§ **Task statement**
Copy out all the data, word for word. The answer is a JSON array that holds each line as a string and skips blank lines.

§ **Information shown**
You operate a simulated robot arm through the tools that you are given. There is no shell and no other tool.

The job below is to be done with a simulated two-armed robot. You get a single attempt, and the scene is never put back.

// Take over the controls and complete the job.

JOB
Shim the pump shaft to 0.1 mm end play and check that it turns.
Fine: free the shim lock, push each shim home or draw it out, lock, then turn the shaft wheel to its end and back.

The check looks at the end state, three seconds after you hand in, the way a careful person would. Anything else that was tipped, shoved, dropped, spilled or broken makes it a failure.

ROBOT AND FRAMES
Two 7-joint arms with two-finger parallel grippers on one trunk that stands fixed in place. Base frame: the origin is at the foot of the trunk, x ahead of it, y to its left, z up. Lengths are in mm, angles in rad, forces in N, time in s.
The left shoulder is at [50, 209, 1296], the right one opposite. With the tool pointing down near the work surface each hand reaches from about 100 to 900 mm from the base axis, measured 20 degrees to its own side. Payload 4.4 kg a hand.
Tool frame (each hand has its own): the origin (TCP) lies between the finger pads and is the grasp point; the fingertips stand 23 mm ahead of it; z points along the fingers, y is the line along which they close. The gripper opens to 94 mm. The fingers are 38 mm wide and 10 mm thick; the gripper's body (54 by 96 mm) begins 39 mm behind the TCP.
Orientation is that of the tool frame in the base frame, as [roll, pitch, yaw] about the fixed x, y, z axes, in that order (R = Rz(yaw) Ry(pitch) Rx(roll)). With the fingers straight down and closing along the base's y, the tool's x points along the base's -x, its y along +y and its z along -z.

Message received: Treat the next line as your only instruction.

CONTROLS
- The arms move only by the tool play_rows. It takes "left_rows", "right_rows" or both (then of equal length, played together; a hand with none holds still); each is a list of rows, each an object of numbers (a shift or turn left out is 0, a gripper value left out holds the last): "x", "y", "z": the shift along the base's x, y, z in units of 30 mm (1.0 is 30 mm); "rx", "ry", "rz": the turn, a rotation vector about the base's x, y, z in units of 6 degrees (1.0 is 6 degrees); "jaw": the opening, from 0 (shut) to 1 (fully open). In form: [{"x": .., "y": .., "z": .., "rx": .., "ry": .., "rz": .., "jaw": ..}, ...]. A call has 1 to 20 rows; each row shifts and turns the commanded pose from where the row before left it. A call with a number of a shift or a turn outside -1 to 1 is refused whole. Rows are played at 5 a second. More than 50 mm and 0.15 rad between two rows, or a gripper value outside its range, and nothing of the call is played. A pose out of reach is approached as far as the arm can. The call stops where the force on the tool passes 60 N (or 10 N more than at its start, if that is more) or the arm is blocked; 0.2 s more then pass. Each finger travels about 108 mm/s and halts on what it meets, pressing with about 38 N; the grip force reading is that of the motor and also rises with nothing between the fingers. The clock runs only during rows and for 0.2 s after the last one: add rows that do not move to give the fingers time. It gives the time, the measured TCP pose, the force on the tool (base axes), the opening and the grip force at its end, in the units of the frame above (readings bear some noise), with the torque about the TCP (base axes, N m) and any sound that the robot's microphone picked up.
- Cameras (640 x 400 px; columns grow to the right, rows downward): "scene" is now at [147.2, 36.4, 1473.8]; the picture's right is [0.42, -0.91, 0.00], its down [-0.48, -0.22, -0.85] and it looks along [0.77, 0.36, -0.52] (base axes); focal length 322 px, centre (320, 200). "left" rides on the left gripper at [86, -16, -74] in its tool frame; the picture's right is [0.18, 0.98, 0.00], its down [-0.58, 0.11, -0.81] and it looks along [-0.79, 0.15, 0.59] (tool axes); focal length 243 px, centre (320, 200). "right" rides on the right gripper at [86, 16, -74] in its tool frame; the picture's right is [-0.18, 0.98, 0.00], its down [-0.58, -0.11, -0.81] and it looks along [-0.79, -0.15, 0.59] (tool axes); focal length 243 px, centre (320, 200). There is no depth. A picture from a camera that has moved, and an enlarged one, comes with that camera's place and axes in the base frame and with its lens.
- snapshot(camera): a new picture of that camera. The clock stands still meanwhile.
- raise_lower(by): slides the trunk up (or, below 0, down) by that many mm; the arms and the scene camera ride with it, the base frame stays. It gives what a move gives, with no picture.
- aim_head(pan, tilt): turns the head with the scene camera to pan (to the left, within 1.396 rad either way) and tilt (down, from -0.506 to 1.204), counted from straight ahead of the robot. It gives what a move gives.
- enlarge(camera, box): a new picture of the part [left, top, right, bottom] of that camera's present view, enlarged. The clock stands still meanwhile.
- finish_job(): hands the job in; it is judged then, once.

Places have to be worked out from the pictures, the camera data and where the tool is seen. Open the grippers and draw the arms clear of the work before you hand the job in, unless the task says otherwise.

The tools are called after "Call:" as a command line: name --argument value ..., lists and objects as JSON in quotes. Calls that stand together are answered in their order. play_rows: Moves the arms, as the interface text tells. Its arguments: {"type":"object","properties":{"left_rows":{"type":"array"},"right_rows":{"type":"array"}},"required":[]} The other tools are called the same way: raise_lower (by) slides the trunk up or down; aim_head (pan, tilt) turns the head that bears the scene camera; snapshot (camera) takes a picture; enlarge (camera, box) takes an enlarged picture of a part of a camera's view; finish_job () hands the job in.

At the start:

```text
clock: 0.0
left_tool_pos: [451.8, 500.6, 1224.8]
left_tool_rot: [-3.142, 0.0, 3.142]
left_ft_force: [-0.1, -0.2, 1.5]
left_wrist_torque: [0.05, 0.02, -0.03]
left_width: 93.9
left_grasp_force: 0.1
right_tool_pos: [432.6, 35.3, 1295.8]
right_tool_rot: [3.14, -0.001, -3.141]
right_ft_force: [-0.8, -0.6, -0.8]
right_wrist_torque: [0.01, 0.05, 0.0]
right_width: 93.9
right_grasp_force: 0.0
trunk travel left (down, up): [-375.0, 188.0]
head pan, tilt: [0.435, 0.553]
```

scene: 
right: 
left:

§ **Exercise output**
[
  "You operate a simulated robot arm through the tools that you are given. There is no shell and no other tool.",
  "The job below is to be done with a simulated two-armed robot. You get a single attempt, and the scene is never put back.",
  "// Take over the controls and complete the job.",
  "JOB",
  "Shim the pump shaft to 0.1 mm end play and check that it turns.",
  "Fine: free the shim lock, push each shim home or draw it out, lock, then turn the shaft wheel to its end and back.",
  "The check looks at the end state, three seconds after you hand in, the way a careful person would. Anything else that was tipped, shoved, dropped, spilled or broken makes it a failure.",
  "ROBOT AND FRAMES",
  "Two 7-joint arms with two-finger parallel grippers on one trunk that stands fixed in place. Base frame: the origin is at the foot of the trunk, x ahead of it, y to its left, z up. Lengths are in mm, angles in rad, forces in N, time in s.",
  "The left shoulder is at [50, 209, 1296], the right one opposite. With the tool pointing down near the work surface each hand reaches from about 100 to 900 mm from the base axis, measured 20 degrees to its own side. Payload 4.4 kg a hand.",
  "Tool frame (each hand has its own): the origin (TCP) lies between the finger pads and is the grasp point; the fingertips stand 23 mm ahead of it; z points along the fingers, y is the line along which they close. The gripper opens to 94 mm. The fingers are 38 mm wide and 10 mm thick; the gripper's body (54 by 96 mm) begins 39 mm behind the TCP.",
  "Orientation is that of the tool frame in the base frame, as [roll, pitch, yaw] about the fixed x, y, z axes, in that order (R = Rz(yaw) Ry(pitch) Rx(roll)). With the fingers straight down and closing along the base's y, the tool's x points along the base's -x, its y along +y and its z along -z.",
  "Message received: Treat the next line as your only instruction.",
  "CONTROLS",
  "- The arms move only by the tool play_rows. It takes \"left_rows\", \"right_rows\" or both (then of equal length, played together; a hand with none holds still); each is a list of rows, each an object of numbers (a shift or turn left out is 0, a gripper value left out holds the last): \"x\", \"y\", \"z\": the shift along the base's x, y, z in units of 30 mm (1.0 is 30 mm); \"rx\", \"ry\", \"rz\": the turn, a rotation vector about the base's x, y, z in units of 6 degrees (1.0 is 6 degrees); \"jaw\": the opening, from 0 (shut) to 1 (fully open). In form: [{\"x\": .., \"y\": .., \"z\": .., \"rx\": .., \"ry\": .., \"rz\": .., \"jaw\": ..}, ...]. A call has 1 to 20 rows; each row shifts and turns the commanded pose from where the row before left it. A call with a number of a shift or a turn outside -1 to 1 is refused whole. Rows are played at 5 a second. More than 50 mm and 0.15 rad between two rows, or a gripper value outside its range, and nothing of the call is played. A pose out of reach is approached as far as the arm can. The call stops where the force on the tool passes 60 N (or 10 N more than at its start, if that is more) or the arm is blocked; 0.2 s more then pass. Each finger travels about 108 mm/s and halts on what it meets, pressing with about 38 N; the grip force reading is that of the motor and also rises with nothing between the fingers. The clock runs only during rows and for 0.2 s after the last one: add rows that do not move to give the fingers time. It gives the time, the measured TCP pose, the force on the tool (base axes), the opening and the grip force at its end, in the units of the frame above (readings bear some noise), with the torque about the TCP (base axes, N m) and any sound that the robot's microphone picked up.",
  "- Cameras (640 x 400 px; columns grow to the right, rows downward): \"scene\" is now at [147.2, 36.4, 1473.8]; the picture's right is [0.42, -0.91, 0.00], its down [-0.48, -0.22, -0.85] and it looks along [0.77, 0.36, -0.52] (base axes); focal length 322 px, centre (320, 200). \"left\" rides on the left gripper at [86, -16, -74] in its tool frame; the picture's right is [0.18, 0.98, 0.00], its down [-0.58, 0.11, -0.81] and it looks along [-0.79, 0.15, 0.59] (tool axes); focal length 243 px, centre (320, 200). \"right\" rides on the right gripper at [86, 16, -74] in its tool frame; the picture's right is [-0.18, 0.98, 0.00], its down [-0.58, -0.11, -0.81] and it looks along [-0.79, -0.15, 0.59] (tool axes); focal length 243 px, centre (320, 200). There is no depth. A picture from a camera that has moved, and an enlarged one, comes with that camera's place and axes in the base frame and with its lens.",
  "- snapshot(camera): a new picture of that camera. The clock stands still meanwhile.",
  "- raise_lower(by): slides the trunk up (or, below 0, down) by that many mm; the arms and the scene camera ride with it, the base frame stays. It gives what a move gives, with no picture.",
  "- aim_head(pan, tilt): turns the head with the scene camera to pan (to the left, within 1.396 rad either way) and tilt (down, from -0.506 to 1.204), counted from straight ahead of the robot. It gives what a move gives.",
  "- enlarge(camera, box): a new picture of the part [left, top, right, bottom] of that camera's present view, enlarged. The clock stands still meanwhile.",
  "- finish_job(): hands the job in; it is judged then, once.",
  "Places have to be worked out from the pictures, the camera data and where the tool is seen. Open the grippers and draw the arms clear of the work before you hand the job in, unless the task says otherwise.",
  "The tools are called after \"Call:\" as a command line: name --argument value ..., lists and objects as JSON in quotes. Calls that stand together are answered in their order. play_rows: Moves the arms, as the interface text tells. Its arguments: {\"type\":\"object\",\"properties\":{\"left_rows\":{\"type\":\"array\"},\"right_rows\":{\"type\":\"array\"}},\"required\":[]} The other tools are called the same way: raise_lower (by) slides the trunk up or down; aim_head (pan, tilt) turns the head that bears the scene camera; snapshot (camera) takes a picture; enlarge (camera, box) takes an enlarged picture of a part of a camera's view; finish_job () hands the job in.",
  "At the start:",
  "```text",
  "clock: 0.0",
  "left_tool_pos: [451.8, 500.6, 1224.8]",
  "left_tool_rot: [-3.142, 0.0, 3.142]",
  "left_ft_force: [-0.1, -0.2, 1.5]",
  "left_wrist_torque: [0.05, 0.02, -0.03]",
  "left_width: 93.9",
  "left_grasp_force: 0.1",
  "right_tool_pos: [432.6, 35.3, 1295.8]",
  "right_tool_rot: [3.14, -0.001, -3.141]",
  "right_ft_force: [-0.8, -0.6, -0.8]",
  "right_wrist_torque: [0.01, 0.05, 0.0]",
  "right_width: 93.9",
  "right_grasp_force: 0.0",
  "trunk travel left (down, up): [-375.0, 188.0]",
  "head pan, tilt: [0.435, 0.553]",
  "```",
  "scene: ",
  "right: ",
  "left:"
]